## [Selected extract]
============

Prashant C. Trikannad said...

Afterthought: Among early films, James Cagney in the last scene in "Angels with Dirty Faces."

pattinase (abbott) said...

Cagney in WHITE HEAT: "Made it, Ma. Top of the world!"

The chariot race in BEN HUR.

"Over? Did you say 'over'? Nothing is over until we say it is. Was it over when the Germans bombed Pearl Harbor? Hell no!"

Bogart: "Of all the gin joints, in all the towns, in all the world, she walks into mine."

On the Waterfront:

Terry: It wasn't him, Charley, it was you. Remember that night in the Garden you came down to my dressing room and you said, "Kid, this ain't your night. We're going for the price on Wilson." You remember that? "This ain't your night"! My night! I coulda taken Wilson apart! So what happens? He gets the title shot outdoors on the ballpark and what do I get? A one-way ticket to Palooka-ville! You was my brother, Charley, you shoulda looked out for me a little bit. You shoulda taken care of me just a little bit so I wouldn't have to take them dives for the short-end money.
Charlie: Oh I had some bets down for you. You saw some money.
Terry: You don't understand. I coulda had class. I coulda been a contender. I coulda been somebody, instead of a bum, which is what I am, let's face it. It was you, Charley.

Jeff M.

Anonymous said...

Oh, so hard to say. One that comes to my mind is the climactic scene in Gone With the Wind when Rhett Butler finally leaves Scarlett.

Dana King said...

Too many to list. Among my favorites that haven't been mentioned yet is the first appearance of the shark in JAWS ("You're gonna need a bigger boat.")

Jack Nicholson typing "All work and no play makes Jack a dull boy" in THE SHINING (and how Kubrick shoots the scene).

Sidney Greenstreet hacking at the fake falcon with his penknife.

Charles Gramlich said...

I certainly tend to remember moments of movies much better than overall movies. I imagine it is that way for most folks though.

George said...

Clint Eastwood telling punks to "Make my day."

Deb said...

The last line of the last scene in Chinatown: "Forget it Jake, it's Chinatown." Sums everything up.

Rick Robinson said...

Last scene of KING KONG "T'was beauty killed the beast".

The scene at the top of the tower in VERTIGO.

============

## [Aim A]
Retype the section of the selected extract that opens with "Jack Nicholson typing" and closes with "most folks though.".

============

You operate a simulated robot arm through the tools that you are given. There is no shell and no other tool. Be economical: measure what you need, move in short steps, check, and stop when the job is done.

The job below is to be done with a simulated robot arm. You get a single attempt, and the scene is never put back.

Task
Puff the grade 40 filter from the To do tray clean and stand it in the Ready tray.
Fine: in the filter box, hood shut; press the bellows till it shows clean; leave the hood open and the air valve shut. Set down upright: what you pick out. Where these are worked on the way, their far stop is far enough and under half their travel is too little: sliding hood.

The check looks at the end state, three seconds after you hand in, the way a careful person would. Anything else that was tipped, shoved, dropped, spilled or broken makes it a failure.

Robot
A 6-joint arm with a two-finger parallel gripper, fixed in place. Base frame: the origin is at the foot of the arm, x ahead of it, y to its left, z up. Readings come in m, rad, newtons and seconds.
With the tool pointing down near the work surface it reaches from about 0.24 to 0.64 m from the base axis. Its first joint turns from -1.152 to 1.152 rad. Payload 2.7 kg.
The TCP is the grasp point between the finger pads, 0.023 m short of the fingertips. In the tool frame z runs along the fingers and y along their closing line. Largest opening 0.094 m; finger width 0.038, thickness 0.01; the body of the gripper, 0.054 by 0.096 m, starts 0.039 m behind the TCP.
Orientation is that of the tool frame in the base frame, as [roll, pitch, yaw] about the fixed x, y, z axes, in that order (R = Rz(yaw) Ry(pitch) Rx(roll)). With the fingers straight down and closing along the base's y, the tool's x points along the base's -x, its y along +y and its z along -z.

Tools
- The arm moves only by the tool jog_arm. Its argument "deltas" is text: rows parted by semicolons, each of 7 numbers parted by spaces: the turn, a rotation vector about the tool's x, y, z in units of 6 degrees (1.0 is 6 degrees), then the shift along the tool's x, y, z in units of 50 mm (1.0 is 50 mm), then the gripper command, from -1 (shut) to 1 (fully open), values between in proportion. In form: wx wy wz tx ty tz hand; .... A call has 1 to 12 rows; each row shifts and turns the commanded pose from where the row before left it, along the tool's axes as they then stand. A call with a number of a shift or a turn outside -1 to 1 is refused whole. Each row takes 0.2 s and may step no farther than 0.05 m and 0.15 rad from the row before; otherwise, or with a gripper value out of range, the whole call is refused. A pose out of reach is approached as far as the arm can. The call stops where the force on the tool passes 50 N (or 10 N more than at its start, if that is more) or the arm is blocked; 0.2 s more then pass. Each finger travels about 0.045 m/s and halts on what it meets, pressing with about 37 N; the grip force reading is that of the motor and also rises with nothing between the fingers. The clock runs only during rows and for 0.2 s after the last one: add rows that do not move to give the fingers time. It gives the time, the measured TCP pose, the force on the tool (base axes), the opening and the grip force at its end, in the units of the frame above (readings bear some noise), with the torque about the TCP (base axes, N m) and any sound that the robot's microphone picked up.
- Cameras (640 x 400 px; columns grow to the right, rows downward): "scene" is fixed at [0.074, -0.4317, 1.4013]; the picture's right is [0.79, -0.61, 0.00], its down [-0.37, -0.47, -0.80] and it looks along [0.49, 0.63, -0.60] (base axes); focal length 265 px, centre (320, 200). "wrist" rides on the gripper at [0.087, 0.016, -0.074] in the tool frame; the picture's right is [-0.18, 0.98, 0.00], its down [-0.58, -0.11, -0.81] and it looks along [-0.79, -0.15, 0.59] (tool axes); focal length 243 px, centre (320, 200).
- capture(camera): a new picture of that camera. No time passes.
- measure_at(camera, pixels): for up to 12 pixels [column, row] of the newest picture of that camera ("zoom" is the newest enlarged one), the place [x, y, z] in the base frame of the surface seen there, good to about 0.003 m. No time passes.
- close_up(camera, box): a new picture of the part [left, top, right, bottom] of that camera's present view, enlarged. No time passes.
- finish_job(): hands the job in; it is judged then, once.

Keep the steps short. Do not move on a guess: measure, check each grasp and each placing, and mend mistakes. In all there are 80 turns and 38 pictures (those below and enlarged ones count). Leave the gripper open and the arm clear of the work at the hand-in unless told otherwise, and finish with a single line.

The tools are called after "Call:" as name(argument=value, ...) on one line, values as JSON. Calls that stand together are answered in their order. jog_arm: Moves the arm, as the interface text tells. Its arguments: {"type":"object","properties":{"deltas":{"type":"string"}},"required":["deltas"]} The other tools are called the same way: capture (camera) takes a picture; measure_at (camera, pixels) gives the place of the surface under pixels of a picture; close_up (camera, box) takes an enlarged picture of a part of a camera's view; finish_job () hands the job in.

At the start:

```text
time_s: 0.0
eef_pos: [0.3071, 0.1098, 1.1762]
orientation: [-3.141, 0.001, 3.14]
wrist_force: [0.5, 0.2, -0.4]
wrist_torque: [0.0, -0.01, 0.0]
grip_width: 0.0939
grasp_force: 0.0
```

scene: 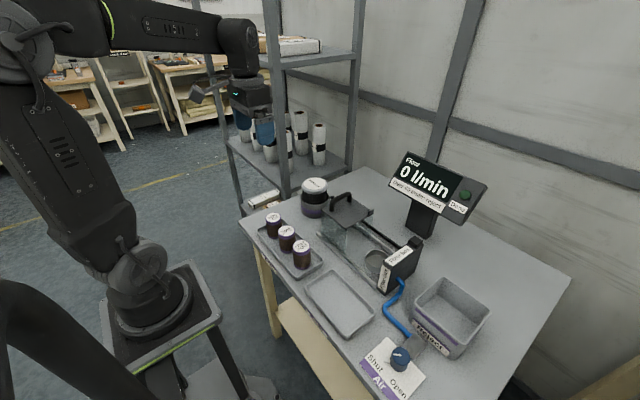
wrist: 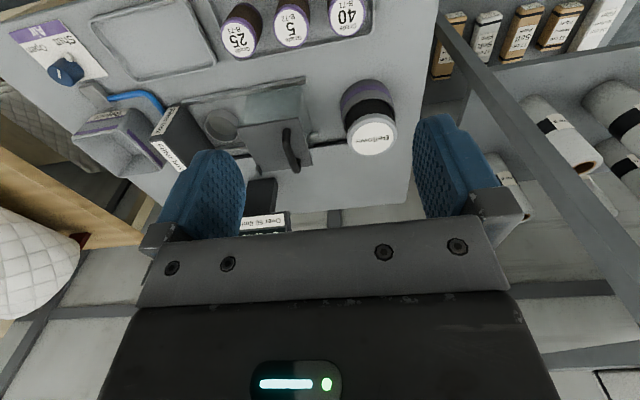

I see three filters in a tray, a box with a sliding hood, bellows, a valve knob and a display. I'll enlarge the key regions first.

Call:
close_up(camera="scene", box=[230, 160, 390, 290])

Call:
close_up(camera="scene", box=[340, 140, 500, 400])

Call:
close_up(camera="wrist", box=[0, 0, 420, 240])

============

## [Aim B]
Working from the data above, extract solely the lines from the one containing "The check looks" through the one containing "A 6-joint arm", exactly as they appear, both included.

## [Full response A]
Jack Nicholson typing "All work and no play makes Jack a dull boy" in THE SHINING (and how Kubrick shoots the scene).

Sidney Greenstreet hacking at the fake falcon with his penknife.

Charles Gramlich said...

I certainly tend to remember moments of movies much better than overall movies. I imagine it is that way for most folks though.

## [Full response B]
The check looks at the end state, three seconds after you hand in, the way a careful person would. Anything else that was tipped, shoved, dropped, spilled or broken makes it a failure.

Robot
A 6-joint arm with a two-finger parallel gripper, fixed in place. Base frame: the origin is at the foot of the arm, x ahead of it, y to its left, z up. Readings come in m, rad, newtons and seconds.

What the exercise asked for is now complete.